Die doku.klasse zeigt sich beeindruckt von Katharina Pethkes Exposé „Dazwischen Elsa“ (AT). Das Gefühl, das der Text beschreibt, kennen viele in der Gruppe: Erwartungen prasseln auf einen ein, die Anforderung, etwas zu leisten und sich gleichzeitig selbst zu verwirklichen – Spaß machen soll das alles ja auch noch! Kein Wunder, dass dieser Druck bei der 20-jährigen Protagonistin Elsa zum Stillstand führt.
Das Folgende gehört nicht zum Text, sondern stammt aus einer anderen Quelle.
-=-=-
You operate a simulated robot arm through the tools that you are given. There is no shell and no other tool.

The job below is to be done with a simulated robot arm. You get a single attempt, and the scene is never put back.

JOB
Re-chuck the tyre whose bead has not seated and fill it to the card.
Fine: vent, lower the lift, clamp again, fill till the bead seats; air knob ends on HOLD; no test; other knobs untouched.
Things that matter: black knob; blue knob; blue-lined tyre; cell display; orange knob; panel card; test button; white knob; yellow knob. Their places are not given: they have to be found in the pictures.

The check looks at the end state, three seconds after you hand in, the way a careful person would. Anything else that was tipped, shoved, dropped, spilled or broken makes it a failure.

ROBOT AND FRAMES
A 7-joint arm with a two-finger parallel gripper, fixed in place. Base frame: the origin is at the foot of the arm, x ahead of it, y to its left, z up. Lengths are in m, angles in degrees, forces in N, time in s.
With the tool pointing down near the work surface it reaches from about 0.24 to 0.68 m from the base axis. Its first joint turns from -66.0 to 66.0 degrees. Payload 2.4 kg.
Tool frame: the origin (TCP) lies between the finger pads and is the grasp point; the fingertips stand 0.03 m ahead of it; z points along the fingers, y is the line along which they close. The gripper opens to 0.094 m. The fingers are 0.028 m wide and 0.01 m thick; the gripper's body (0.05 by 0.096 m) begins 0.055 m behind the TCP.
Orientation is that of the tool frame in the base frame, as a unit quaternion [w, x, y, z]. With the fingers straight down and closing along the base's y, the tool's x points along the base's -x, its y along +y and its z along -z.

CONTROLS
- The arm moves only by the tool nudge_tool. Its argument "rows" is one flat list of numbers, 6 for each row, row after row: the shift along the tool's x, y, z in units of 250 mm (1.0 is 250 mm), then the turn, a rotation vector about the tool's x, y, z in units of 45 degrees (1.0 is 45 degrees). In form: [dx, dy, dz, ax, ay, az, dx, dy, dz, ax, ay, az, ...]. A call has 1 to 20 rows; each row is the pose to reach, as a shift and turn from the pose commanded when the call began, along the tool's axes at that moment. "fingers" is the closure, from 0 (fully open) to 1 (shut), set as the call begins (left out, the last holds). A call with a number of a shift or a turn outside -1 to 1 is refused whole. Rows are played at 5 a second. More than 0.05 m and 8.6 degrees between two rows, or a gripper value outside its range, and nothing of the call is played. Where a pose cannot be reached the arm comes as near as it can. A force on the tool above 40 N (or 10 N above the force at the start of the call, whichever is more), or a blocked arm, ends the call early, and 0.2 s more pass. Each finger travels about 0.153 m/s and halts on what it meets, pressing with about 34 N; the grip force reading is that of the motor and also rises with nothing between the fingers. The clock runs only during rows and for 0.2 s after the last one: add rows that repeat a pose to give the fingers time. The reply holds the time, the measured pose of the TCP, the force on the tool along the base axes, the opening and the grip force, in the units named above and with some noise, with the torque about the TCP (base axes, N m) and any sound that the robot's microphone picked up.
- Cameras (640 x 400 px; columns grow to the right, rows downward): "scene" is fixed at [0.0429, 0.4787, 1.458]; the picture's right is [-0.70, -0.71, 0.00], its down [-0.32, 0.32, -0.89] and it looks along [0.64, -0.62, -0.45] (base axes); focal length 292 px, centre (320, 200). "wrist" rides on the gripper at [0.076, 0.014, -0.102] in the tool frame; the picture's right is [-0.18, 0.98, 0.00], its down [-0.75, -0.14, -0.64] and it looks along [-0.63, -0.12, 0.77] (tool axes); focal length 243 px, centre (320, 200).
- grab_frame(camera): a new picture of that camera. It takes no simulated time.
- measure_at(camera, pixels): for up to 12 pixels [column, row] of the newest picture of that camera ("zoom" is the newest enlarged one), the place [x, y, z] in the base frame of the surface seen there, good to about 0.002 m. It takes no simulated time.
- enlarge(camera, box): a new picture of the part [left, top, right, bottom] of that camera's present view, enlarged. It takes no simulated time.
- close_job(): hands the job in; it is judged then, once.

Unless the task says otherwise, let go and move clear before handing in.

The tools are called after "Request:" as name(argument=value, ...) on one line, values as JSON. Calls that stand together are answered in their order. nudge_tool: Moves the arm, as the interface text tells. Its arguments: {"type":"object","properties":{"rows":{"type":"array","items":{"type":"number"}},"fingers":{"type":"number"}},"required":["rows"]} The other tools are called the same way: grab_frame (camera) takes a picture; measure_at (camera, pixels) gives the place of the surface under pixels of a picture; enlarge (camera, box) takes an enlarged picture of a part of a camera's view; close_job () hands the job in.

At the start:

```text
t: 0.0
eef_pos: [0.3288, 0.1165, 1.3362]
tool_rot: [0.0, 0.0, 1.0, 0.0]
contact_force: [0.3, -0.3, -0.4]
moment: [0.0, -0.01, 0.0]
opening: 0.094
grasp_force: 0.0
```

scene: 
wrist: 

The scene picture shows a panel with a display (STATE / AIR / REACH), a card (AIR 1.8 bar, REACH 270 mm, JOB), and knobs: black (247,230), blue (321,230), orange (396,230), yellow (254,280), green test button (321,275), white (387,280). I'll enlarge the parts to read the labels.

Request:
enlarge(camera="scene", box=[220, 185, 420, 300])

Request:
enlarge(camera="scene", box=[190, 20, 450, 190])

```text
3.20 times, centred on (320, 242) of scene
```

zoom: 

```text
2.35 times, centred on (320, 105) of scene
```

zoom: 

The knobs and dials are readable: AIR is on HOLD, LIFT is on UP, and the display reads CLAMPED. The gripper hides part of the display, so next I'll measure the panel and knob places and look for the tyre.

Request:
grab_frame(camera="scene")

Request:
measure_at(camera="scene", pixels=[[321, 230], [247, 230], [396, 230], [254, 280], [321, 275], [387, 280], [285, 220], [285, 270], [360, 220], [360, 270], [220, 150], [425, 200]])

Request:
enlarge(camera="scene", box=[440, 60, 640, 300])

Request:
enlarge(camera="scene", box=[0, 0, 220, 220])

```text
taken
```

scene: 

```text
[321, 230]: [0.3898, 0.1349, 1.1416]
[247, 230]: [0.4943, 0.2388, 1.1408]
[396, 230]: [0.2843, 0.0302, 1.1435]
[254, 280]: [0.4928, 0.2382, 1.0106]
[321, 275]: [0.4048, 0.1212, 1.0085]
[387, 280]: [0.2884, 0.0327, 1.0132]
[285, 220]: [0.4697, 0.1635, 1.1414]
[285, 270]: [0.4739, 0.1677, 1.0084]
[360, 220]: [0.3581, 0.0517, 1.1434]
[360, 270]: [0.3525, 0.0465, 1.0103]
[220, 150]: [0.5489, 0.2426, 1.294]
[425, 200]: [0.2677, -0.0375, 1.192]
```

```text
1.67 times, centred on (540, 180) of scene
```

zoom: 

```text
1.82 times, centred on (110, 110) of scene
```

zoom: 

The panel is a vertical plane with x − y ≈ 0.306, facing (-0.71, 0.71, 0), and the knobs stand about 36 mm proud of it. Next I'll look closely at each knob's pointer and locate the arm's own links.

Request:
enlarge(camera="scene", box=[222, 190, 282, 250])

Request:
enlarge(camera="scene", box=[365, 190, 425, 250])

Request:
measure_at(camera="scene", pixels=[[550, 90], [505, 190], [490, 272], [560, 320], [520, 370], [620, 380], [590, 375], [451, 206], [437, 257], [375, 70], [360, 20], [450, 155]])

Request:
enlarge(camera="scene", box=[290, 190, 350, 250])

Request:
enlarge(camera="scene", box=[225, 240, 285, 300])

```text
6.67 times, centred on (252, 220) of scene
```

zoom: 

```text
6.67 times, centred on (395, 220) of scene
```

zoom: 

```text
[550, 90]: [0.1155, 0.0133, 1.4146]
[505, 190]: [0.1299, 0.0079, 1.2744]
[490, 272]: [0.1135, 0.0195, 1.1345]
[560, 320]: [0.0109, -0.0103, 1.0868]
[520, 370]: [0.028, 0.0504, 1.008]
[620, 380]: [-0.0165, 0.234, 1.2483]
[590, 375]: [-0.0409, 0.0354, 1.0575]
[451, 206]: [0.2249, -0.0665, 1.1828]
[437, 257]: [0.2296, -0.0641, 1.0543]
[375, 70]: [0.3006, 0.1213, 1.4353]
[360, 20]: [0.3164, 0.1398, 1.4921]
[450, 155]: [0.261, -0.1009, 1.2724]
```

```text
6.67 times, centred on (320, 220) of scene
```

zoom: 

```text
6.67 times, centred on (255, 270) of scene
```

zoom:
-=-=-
Das Exposé überzeugt mit Struktur und Vielschichtigkeit. „Das Lesen wurde mit jeder neuen Ebene spannender“, so eine Teilnehmerin der doku.klasse. Und das, obwohl das Thema als solches sie eher nervt, hat sie doch für sich mit der „Auszeit-Zeit“ abgeschlossen. Auch ein Gruppenmitglied, das aus Syrien nach Deutschland gekommen ist, hatte eine längere Phase, in der es nichts gemacht hat. „Das war total frustrierend! Irgendwann musste ich einfach etwas ändern.“ Doch nicht immer ist es sinnvoll, Orientierungslosigkeit mit Aktivität zu überbrücken, meint eine Teilnehmerin. „Einfach nur dazuliegen und zu denken kann doch genauso produktiv sein.“ Ein Punkt, der Katharina Pethke wichtig ist: „Unsere Zeit lässt es nicht zu, dass man sich mal in Ruhe hinsetzt und nachdenkt. Dabei kann das so wertvoll sein.“ 

Nicht nur ein Luxusproblem

Wie sich diese gesellschaftliche Ebene herausarbeiten lässt, ist für Pethke ein heikler Punkt. „Es geht ja um Elsa. Kann ich mir anmaßen, eine größere Frage darüber zu stellen?“ Andererseits: Nur Elsas Zustand der Starre zu beschreiben, wäre filmisch wahrscheinlich nicht besonders interessant. Die Klasse verweist auf Pethkes frühere Arbeiten, auf ihre starken metaphorischen Bilder. Mit diesem Stil wird sie auch Elsas Situation vermitteln können, ist sich eine Teilnehmerin sicher. Pethke freut sich über das Vorschussvertrauen. „Sehr beruhigend, dass Dir schon klar ist, wie ich den Film machen werde, ich weiß es nämlich noch nicht…“

Noch eine Herausforderung wird benannt: „Wir als Zielgruppe können Elsas Schwierigkeiten nachvollziehen. Aber man muss schon aufpassen, dass man nicht viele andere Leute verliert – die, die selbst gar keine Wahlmöglichkeit haben.“

Elsas Situation zum Problem zu erklären, sei schwierig, wirft ein Gruppenmitglied ein. „Wir argumentieren gerade sehr gesellschaftskonform. Es muss klar sein, dass Elsa nicht einfach als faul abgestempelt werden darf. Dass man nicht von jedem dasselbe Tempo erwarten kann.“ So wie auch in Pethkes Abschlussfilm „Louisa“ deutlich wurde: Hier hat nicht die Person, sondern die Gesellschaft ein Problem.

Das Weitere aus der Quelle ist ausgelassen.